Nunca la he llamado así. Se lo pusieron en 1992 en honor al centenario de la primera directora de escuela que tuvo el distrito de San Andrés del Palomar, Montserrat Roca i Baltà, que había nacido en 1892 en Cuba y murió en 1982, época en la que mis amigos y yo visitábamos su plaza antes de que existiera. No recuerdo que tuviera otro nombre. Tampoco lo he encontrado en los mapas. Que fuera una plaza fantasma se acerca más a mi evocación que lo que ahora veo. Una placita muy bien cuidada, con un parque infantil en forma de media luna, alfombrado con tartán rojo y acotado por una cerca de cilindros metálicos. Aire joven y moderno, en un barrio envejecido de calles estrechas y casas de planta baja.
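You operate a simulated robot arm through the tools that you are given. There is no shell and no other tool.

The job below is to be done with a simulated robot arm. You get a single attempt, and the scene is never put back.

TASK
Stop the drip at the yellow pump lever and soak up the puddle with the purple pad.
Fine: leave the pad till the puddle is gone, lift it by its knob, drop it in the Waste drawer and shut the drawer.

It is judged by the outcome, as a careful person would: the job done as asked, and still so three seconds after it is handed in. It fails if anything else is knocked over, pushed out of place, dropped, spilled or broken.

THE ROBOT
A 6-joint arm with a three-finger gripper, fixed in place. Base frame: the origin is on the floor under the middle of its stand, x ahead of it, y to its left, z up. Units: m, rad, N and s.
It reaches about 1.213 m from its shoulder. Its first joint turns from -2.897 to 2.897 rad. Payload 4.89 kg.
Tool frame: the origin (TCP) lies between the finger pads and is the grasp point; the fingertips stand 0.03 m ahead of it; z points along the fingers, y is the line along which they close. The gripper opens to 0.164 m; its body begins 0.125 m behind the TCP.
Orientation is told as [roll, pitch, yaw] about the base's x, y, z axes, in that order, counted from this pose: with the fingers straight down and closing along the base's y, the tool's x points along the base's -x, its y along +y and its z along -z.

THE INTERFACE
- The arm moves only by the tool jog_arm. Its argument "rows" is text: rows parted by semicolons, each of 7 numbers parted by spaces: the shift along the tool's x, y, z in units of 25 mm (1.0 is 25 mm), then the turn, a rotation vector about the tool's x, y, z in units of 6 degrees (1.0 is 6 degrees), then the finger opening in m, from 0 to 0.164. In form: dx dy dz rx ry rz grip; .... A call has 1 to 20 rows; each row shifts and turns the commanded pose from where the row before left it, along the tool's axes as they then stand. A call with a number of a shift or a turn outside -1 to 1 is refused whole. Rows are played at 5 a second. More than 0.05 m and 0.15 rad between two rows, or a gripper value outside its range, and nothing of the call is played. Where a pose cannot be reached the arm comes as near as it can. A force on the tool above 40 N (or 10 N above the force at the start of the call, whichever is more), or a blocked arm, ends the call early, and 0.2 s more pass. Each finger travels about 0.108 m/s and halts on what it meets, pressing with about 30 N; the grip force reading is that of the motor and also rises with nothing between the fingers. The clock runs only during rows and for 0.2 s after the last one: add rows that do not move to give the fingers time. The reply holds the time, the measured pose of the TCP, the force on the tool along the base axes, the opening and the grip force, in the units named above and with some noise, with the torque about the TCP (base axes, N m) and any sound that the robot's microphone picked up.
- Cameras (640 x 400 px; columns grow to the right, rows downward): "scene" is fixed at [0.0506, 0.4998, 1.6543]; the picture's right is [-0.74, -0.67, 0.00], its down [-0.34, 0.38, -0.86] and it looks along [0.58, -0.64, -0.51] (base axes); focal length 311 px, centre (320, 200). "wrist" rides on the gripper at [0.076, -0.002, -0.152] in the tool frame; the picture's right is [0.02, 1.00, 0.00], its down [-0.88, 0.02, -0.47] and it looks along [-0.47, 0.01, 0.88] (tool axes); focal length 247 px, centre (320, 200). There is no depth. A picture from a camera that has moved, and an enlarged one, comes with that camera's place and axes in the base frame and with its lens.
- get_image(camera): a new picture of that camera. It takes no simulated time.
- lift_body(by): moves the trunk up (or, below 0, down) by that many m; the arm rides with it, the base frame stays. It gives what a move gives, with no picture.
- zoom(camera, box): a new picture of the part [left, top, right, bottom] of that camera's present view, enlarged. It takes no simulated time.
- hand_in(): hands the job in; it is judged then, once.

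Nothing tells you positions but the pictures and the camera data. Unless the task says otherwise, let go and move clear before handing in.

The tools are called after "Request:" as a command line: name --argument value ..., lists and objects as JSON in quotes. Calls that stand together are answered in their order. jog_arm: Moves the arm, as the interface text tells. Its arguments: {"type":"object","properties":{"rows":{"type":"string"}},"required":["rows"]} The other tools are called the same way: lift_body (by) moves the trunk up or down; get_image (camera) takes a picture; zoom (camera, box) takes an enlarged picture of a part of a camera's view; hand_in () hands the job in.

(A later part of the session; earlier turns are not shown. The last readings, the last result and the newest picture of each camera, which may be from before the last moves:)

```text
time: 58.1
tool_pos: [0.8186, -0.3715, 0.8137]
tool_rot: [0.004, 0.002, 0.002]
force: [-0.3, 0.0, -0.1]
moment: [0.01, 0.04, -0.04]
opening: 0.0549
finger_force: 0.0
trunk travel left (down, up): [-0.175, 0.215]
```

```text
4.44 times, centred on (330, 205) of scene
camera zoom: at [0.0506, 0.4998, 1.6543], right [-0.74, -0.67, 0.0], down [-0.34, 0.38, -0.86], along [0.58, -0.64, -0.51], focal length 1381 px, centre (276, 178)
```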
   Es una plaza triangular, fruto del desdoblamiento de la calle Virgilio, que a su vez se origina en el desdoblamiento de la calle Segre. Por debajo de este galimatías urbanístico se percibe el rumbo de los caminos de la antigua villa rural absorbida por la ciudad, cuyo ordenamiento dejó triángulos perdidos para la construcción de casas y edificios. Ni siquiera estoy seguro de que nadie la pensara como plaza. Parece parte del ensanchamiento que requiere un desdoblamiento de caminos, acaso simple explanada para el descanso en las rutas de carruajes.

Diría que han plantado más acacias. O que han plantado acacias. No reconozco tanta frondosidad. En los años ochenta era lo más parecido a un baldío de frontera. Tres o cuatro bancos  rotos y los mismos raquíticos arbolillos. Suelo de arena. Nada más y nadie más. Una excelente razón para que un grupo de jóvenes pasara las horas, inadvertido. «Un campo llano muy tranquilo o más bien un campo a punto de convertirse en ciudad», escribe tras un paseo por las afueras Virginia Wolf un día de octubre de 1917, en su Diario, y algo parecido podría haber escrito en el mío sobre una de aquellas tardes, en particular de 1978. La soledad del lugar resultó propicia para que nos sentáramos en un banco, en esta ocasión sin otras compañías. Las circunstancias del encuentro posiblemente fueran premeditadamente casuales. Ambos éramos estudiantes, con horario de no tomárselo demasiado en serio. Hablábamos. Nos habíamos conocido unas semanas antes. Reíamos. Íbamos intimando entre juegos de palabras. La tarde avanzaba ya con alguna prisa por extender sombras. Quizá fuera octubre. Y tampoco circulaban muchos coches por la calzada. Después del primer beso, aquella tarde, que debió de ocurrir como en las películas, un significado obvio para una forma de mirarse, la plaza sin nombre y sin nadie, otras tardes, se fue convirtiendo para nosotros dos en una habitación propia.